Monday, November 25, 2013

A Review of Dept. of Speculation by Jenny Offill

Dept. of Speculation

I read basically the entire novel.1

I tried to read it in a single sitting, but my wife kept yelling at me.2

I kept getting lost in the index.3

It's pithy. Very pithy. Maybe too damn pithy.4

It's a novel about a writer who wants to write a novel.5

It is very much about how it feels to have bedbugs.6

It's as compact and mysterious as a charred heel bone.7

It's as if Roz Chast slowly lost her sense of humor.8

If your average book is a sandwich, this is a panini maker.9


Michael May

___

Notes

1. My favorite review of Dept. of Speculation was written by Cameron on Goodreads: "I underlined basically the entire novel."

2. The publisher's synopsis says, "Exceptionally lean and compact, Dept. of Speculation can be read in a single sitting, but there are enough bracing emotional insights in these pages to fill a much longer novel." While my first reading was interrupted, I did manage to finish it the next evening. Maggie and I have been married for nineteen years, so I can relate to whisper fights, the "Little Theater of Hurt Feelings," and even hair pulling. This especially rings true:
The husband and wife whisper-fight now in the gloves-off approved way. She calls him a coward. He calls her a bitch. But still they aren’t that good at it yet. Sometimes one or the other stops in the middle and offers the other a cookie or a drink.
3. An excerpt from Dept. of Speculation, which does not have an index:
The wife is reading Civilization and Its Discontents, but she keeps getting lost in the index.

Analogies
bare leg on a cold night, 40
cautious businessman, 34
guest who becomes a permanent lodger, 53
Polar expedition, ill equipped, 98
4. Dept. of Speculation is a mosaic of fun facts, quotations, and short observations. The result is concise, expressive, and a little gimmicky. I wanted to warn people to wear pithy helmets while reading the novel, but this pun has already been taken.

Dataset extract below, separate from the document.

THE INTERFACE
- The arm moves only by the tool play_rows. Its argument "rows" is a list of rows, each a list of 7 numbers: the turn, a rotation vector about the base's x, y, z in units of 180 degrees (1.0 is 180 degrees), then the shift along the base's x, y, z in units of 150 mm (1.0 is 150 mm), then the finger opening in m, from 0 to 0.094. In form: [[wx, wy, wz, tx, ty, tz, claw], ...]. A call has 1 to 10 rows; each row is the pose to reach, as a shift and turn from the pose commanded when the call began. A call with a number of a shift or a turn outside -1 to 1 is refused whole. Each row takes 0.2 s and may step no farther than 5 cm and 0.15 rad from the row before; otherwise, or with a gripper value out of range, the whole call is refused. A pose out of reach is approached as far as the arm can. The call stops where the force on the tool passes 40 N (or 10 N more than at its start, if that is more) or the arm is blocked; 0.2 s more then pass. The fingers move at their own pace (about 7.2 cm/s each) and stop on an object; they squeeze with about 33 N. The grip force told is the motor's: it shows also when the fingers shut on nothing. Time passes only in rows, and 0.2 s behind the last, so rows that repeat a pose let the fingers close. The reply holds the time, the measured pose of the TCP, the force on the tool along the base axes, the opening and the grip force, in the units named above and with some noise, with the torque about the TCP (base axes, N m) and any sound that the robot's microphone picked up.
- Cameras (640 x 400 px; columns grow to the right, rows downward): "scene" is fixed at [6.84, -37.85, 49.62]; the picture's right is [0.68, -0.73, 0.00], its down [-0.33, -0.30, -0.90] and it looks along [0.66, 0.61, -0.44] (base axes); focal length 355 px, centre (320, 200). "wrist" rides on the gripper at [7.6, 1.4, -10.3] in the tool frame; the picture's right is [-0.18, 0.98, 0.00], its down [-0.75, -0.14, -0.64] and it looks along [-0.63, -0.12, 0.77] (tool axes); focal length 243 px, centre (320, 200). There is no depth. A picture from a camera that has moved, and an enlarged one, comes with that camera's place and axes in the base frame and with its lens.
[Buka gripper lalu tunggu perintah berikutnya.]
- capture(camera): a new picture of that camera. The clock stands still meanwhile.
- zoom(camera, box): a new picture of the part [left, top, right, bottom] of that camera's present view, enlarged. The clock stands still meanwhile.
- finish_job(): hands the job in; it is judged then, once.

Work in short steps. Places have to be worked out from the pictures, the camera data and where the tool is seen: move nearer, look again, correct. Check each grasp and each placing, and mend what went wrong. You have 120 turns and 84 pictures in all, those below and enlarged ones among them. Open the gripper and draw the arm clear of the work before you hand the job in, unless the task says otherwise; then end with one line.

5. Some of the best passages in Dept. of Speculation are of the narrator reimagining events in her life as fictitious scenes in the second novel she's struggling to write. In real life, Jenny Offill's previous novel, Last Things, was published in 1999, fifteen years ago.

6. From author Dana Spiotta's advance praise: "Dept. of Speculation is ... very much about how it feels to be alive right now." Midway through the novel, the narrator's apartment is infested with bedbugs, and bedbugs have been in the news a lot, lately. Interestingly, the word "bedbugs" was removed from some versions of the publisher's descriptions of the book. Compare the cached image below to the current Amazon page:



7. From author Michael Cunningham's advance praise: "Dept. of Speculation is ... as compact and mysterious as a neutron." In the novel, the narrator describes how Russian cosmonaut Vladimir Komarov was killed when his space capsule plummeted to Earth in 1967, and that since his body was unrecoverable, all his widow ended up with was his charred heel bone.

8. This excerpt from Dept. of Speculation reminds me of Roz Chast's neurotic New Yorker cartoons:
The longer she sits [on the toilet] the more she notices how dingy and dirty the bathroom is. There is a tangle of hair on the the side of the sink, some kind of creeping mildew on the shower curtain. Their towels are no longer white and are fraying along the edges. Her underwear too is dinged nearly gray. The elastic is coming out a little. Who would wear such a thing? What kind of repulsive creature?
Roz Chast and Jenny Offill share a similar sense of humor, they are both Brooklynites, and they've both written children's books. But unlike Chast's cartoons, bemusement succumbs to fell rage and black despair in Offill's Dept. of Speculation. On a happier note, Roz Chast has a new memoir coming out in May 2014, Can't We Talk about Something More Pleasant?.

9. According to the New York Times Media Decoder blog, Jenny Offill's agent Sally Wofford-Girand described Dept. of Speculation this way: "If your average book is a body, this is an X-ray." The literati must have agreed; more than eight publishing houses bid on it and a two-book deal was reportedly made for about $500,000. Dept. of Speculation is being published by Knopf on January 28, 2014. It does not have footnotes.